§ **DATA SHOWN**:
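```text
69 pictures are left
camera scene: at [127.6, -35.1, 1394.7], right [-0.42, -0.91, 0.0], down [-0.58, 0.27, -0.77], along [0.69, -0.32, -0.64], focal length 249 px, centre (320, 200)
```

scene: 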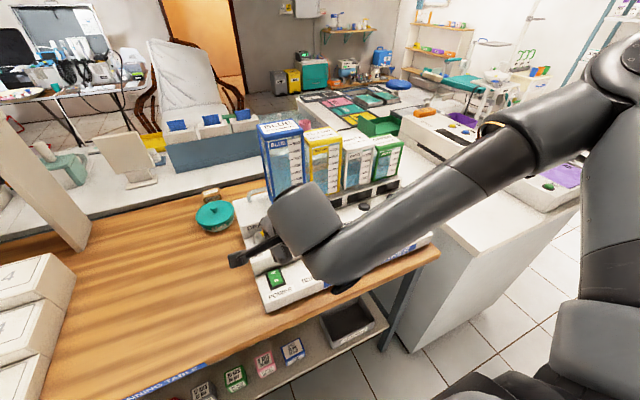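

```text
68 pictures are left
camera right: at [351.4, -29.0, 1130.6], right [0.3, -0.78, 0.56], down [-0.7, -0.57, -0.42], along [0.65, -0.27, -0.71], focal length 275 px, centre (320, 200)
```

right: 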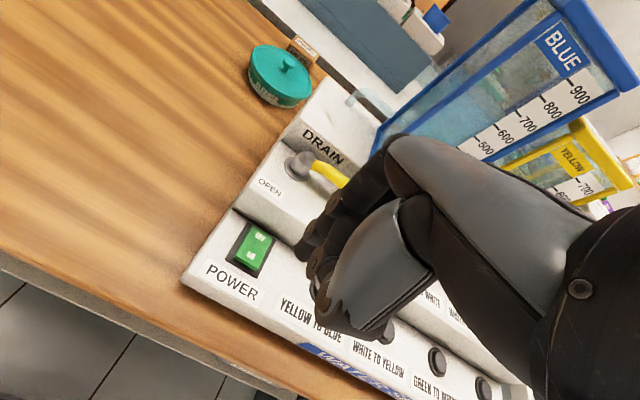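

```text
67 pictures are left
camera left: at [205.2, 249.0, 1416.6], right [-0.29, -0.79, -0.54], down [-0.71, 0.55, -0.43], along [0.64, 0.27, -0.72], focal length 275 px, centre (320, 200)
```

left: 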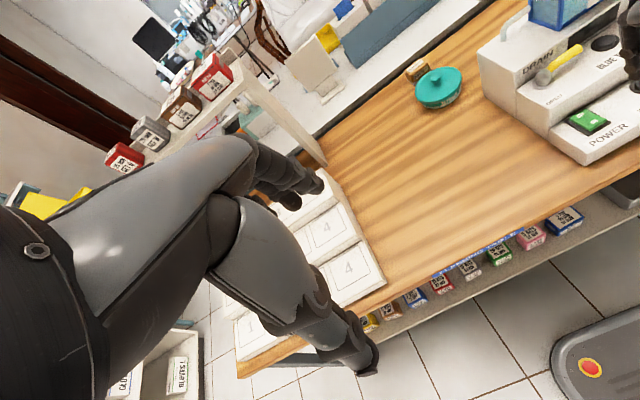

§ **PASSAGE SHOWN**:
20,000 Graduate from First Round of New Venezuelan Educational Program

During the graduation ceremony, Venezuelan President Hugo Chávez honored the 20,686 graduates and affirmed that the budget for the education missions would be increased to $50 million per month. Chávez acknowledged Cuba's solidarity and thanked Cuba for granting 10,000 scholarships for graduates to study holistic community medicine.

Venezuela’s President Chavez congratulates a graduate of Mission Ribas, the new high school completion program.
Credit: Prensa Presidencial

Caracas, Venezuela, June 1, 2005—Venezuela’s President Hugo Chávez presided over the first “Mission Ribas” graduation ceremony yesterday, awarding 20,686 Venezuelans their high school diplomas.  Recognizing that education is key to eliminating poverty, reducing inequality and “breaking the chains of capitalism,” Chávez announced that in order to hasten the deepening of the educational missions and the transformation of the country, Mission Ribas’ budget would be increased to $50 million dollars a month.

The Venezuelan President also honored the 300 Mission Ribas graduates who have been selected to receive scholarships to study holistic community medicine and congratulated the vast majority of the graduates who have enrolled in Mission Sucre, where they will study at a university level, affirming that they demonstrate that the money of the state-owned oil company PdVSA “is not going to waste.”

§ **REQUIREMENTS**:
1. Locate "During the graduation" and "holistic community medicine." in the passage shown, and write out these words with everything between them.
2. Your answer continues the passage shown from its final sentence.

§ **ANSWERS TO THE EXERCISES**:
1.
During the graduation ceremony, Venezuelan President Hugo Chávez honored the 20,686 graduates and affirmed that the budget for the education missions would be increased to $50 million per month. Chávez acknowledged Cuba's solidarity and thanked Cuba for granting 10,000 scholarships for graduates to study holistic community medicine.

2.
Initiated in November, 2003 Mission Ribas is a high school remedial program that targets the millions of Venezuelans who were unable to attend or finish high school.  The two-year program is divided into two levels:  7th-9th grade and 10th-12th grade.  Both levels teach Spanish, mathematics, geography, history, foreign languages and economics, in addition to several electives.  Currently there are 718,309 people in Mission Ribas.  It is expected that by the end of the year, over 210,000 will graduate.

For Chávez, the changes in the Venezuelan educational system are “unprecedented” and will play an important role in “break[ing] in the chains of capitalism.” Capitalism, Chávez stated, has taken advantage of both the educational system as well as the media to inject the “venom” of materialism and individualism into the people. 

“The capitalist system that reigned here for many years converted almost all the universities into schools for the strengthening of this model.  They formed generations of mentally deranged people…without a sense of social consciousness and the university system became more elite and was taken over,” said Chavez.

According to Chávez, “the cure for this venom” cannot be decreed; it has to be fought against from within.  “We are going to strip this demon forever.  This is part of the challenge that we have,” he vowed. After pledging to dedicate himself to convince the people that socialism “is the only path to save the homeland,” the Venezuelan president assured that the socialism he is referring to is in no way a copy or a reflection of the Cuban model. 

“For us the challenge is not to copy any model; that would be a grave error…We say ‘long live socialist Cuba,’ but it would be a grave error that someone would try to, with the different era, with the geographical, political and historical differences, to copy a model or try to copy a model for Venezuela, such as the Cuban model or any other,” Chávez affirmed.

Although Venezuela is not implementing the Cuban political or educational system, Cuba is supporting the Venezuela in providing technology, methodology, and teacher training courses for the missions. Chávez acknowledged this solidarity in addressing the Cuban Minister of Education, Luis Ignacio Gómez, who was present during the ceremony, thanking him for his country’s cooperation and asking him to “give my commander and Brother Fidel Castro a hug.”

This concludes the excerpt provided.